## WHAT IS BEING ASKED
Copy every line, leaving nothing out and adding nothing.

## GIVEN DATA
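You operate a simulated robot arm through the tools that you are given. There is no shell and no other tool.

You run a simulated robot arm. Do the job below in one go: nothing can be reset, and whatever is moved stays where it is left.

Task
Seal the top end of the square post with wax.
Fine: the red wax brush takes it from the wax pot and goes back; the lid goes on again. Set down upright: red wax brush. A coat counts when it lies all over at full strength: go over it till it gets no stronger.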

## RIGHT ANSWER
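You operate a simulated robot arm through the tools that you are given. There is no shell and no other tool.

You run a simulated robot arm. Do the job below in one go: nothing can be reset, and whatever is moved stays where it is left.

Task
Seal the top end of the square post with wax.
Fine: the red wax brush takes it from the wax pot and goes back; the lid goes on again. Set down upright: red wax brush. A coat counts when it lies all over at full strength: go over it till it gets no stronger.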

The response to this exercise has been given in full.